In re the Estate of Marsh

—Order, Surrogate’s Court, New York County (Eve Preminger, S.), entered on or about December 7, 1992, which waived the filing of a formal judicial accounting by the former temporary administrator and permitted the filing of a narrative account, and denied petitioner’s motion to vacate, on the grounds of fraud and newly-discovered evidence (CPLR 5015 [a] [2], [3]), orders of said court (Marie Lambert, S.), entered March 21, 1990 and April 19, 1990, which, respectively, first suspended petitioner’s preliminary testamentary letters and expanded the powers of the temporary administrator, then revoked petitioner’s letters and barred her from serving as permanent executrix or trustee, directed an accounting of her acts as preliminary executrix, and appointed the Bank of New York as permanent executor and trustee, unanimously affirmed, without costs.

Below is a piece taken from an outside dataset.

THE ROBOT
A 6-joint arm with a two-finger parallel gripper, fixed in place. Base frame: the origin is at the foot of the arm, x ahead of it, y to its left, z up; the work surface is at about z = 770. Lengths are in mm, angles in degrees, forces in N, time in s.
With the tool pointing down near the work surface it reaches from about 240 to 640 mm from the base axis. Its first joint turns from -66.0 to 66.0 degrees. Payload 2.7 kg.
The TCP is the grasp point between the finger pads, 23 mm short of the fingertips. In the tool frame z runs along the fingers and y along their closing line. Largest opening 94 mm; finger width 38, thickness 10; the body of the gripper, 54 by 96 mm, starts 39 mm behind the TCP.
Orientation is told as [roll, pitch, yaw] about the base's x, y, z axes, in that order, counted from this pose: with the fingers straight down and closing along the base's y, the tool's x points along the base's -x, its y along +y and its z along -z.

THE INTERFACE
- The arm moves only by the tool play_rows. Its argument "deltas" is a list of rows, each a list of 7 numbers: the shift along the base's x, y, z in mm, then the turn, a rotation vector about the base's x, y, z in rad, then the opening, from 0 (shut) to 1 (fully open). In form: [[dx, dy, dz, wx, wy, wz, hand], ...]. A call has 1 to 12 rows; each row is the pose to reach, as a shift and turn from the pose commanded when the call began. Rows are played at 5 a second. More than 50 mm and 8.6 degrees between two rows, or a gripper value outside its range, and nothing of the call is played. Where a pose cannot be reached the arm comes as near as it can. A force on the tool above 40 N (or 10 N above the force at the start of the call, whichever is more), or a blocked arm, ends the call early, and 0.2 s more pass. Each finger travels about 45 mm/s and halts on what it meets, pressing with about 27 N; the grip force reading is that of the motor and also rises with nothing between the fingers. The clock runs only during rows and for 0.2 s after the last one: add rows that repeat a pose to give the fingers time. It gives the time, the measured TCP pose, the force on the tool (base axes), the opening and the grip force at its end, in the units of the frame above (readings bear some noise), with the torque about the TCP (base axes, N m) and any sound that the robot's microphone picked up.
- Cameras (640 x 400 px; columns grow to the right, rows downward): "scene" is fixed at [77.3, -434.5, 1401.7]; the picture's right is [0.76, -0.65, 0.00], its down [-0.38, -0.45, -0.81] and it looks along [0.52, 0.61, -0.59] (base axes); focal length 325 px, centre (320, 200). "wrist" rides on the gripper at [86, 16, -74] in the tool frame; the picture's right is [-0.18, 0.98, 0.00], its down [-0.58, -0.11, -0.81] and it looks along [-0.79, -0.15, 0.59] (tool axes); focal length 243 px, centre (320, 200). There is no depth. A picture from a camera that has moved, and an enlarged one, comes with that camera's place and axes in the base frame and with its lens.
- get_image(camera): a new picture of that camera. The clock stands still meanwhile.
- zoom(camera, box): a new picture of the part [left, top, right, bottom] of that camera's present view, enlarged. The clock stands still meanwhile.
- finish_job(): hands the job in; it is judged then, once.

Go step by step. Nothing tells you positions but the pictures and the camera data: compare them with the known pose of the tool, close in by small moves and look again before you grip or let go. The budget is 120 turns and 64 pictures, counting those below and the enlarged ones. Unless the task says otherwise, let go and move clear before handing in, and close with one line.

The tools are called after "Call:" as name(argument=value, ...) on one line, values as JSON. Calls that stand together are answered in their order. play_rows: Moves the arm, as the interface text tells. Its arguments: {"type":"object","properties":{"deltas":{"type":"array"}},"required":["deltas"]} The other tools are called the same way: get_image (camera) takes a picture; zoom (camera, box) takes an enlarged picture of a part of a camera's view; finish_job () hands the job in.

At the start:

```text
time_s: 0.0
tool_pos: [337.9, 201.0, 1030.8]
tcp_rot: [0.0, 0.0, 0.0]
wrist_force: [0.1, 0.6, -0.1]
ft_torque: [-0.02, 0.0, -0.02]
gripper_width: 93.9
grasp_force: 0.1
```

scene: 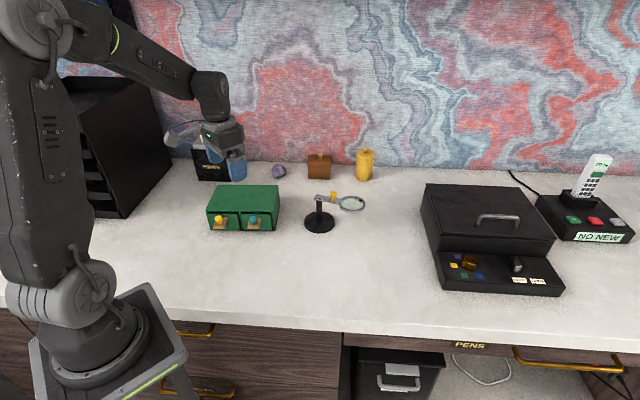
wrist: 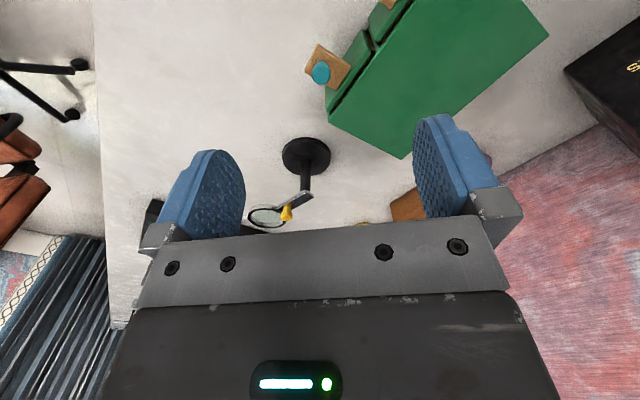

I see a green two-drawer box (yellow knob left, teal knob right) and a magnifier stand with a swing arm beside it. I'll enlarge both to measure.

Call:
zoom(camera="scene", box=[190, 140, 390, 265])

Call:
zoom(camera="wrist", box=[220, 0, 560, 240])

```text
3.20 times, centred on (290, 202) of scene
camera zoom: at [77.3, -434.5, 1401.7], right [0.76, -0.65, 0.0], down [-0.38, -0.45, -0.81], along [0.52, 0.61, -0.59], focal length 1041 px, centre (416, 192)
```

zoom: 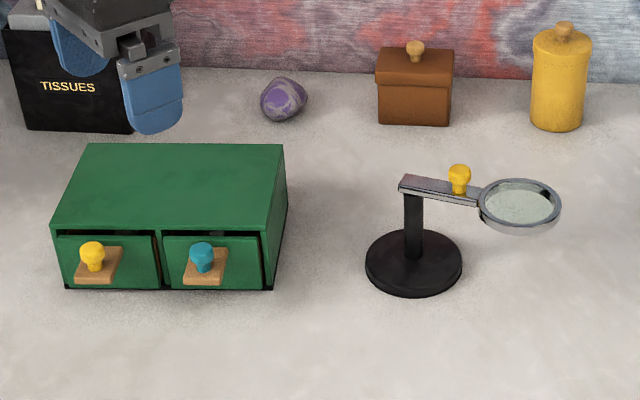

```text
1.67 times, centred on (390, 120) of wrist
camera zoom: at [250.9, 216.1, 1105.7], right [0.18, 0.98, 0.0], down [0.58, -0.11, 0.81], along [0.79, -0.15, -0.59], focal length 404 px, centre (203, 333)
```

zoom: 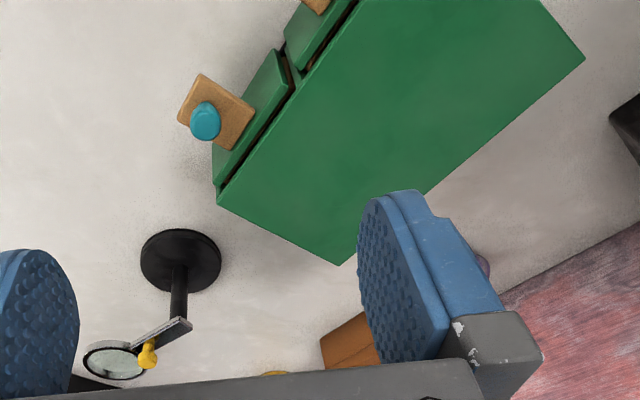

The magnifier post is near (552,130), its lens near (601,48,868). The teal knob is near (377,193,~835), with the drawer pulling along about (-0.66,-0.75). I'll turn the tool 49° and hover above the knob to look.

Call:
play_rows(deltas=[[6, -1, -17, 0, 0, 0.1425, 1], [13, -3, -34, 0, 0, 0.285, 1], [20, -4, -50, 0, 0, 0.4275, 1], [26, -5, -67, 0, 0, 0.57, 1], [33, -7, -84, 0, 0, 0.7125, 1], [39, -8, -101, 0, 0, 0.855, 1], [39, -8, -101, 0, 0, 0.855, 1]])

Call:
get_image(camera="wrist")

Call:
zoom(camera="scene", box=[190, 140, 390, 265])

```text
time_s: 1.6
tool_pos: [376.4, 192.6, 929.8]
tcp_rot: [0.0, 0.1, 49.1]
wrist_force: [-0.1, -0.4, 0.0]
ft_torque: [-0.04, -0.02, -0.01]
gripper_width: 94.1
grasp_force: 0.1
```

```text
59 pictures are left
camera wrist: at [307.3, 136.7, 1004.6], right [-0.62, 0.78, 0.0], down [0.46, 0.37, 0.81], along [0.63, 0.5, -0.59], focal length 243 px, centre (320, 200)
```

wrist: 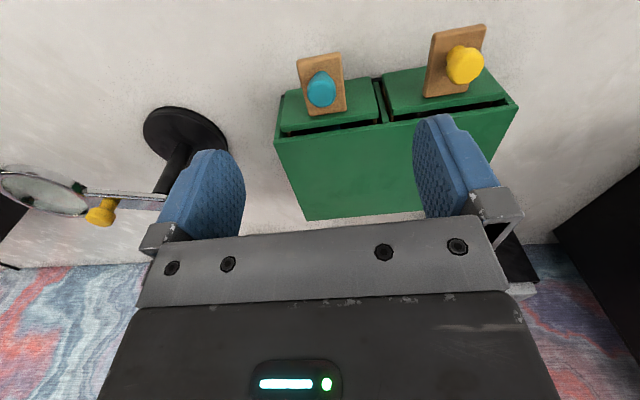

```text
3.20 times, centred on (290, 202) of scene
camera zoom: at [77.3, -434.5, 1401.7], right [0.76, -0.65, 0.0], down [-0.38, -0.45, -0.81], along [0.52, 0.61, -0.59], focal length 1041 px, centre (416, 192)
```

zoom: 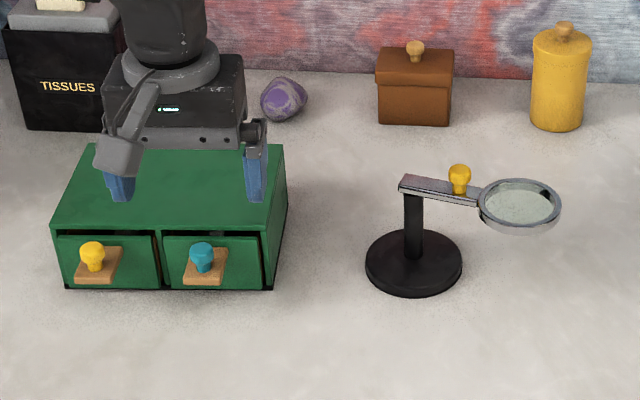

Even if the preliminary executrix had presented her purportedly newly discovered evidence at the revocation hearing, the outcome would not have been different since, in addition to the alleged acts of improvidence that she sought to rebut by *368such evidence (see, 173 AD2d 336, appeal dismissed 78 NY2d 990, lv denied 79 NY2d 751), the order of removal was premised upon numerous other aspects of her conduct. Among these were petitioner’s failure to timely file estate taxes, her failure to file any income tax returns commencing in 1988 for decedent’s companies, her refusal to amend decedent’s 1986 income tax returns in order to obtain a substantial loss carry back refund, her challenge to the disposition of decedent’s Hong Kong pension monies thereby potentially subjecting the estate to a greater tax liability, her failure to marshall and administer estate assets in not submitting an estate asset list to allow ancillary probate proceedings to commence in Hong Kong, her failure to report on the status of such proceedings, her attempt to become sole trustee of the pension fund in order to distribute the assets to herself, and her intransigence in refusing to sign a document resolving numerous issues, which petitioner herself had voluntarily drafted, after the other parties indicated their agreement.

We have considered petitioner’s contentions with regard to the format of the accounting and find them to be without merit. Concur — Carro, J. P., Rosenberger, Ross, Asch and Tom, JJ.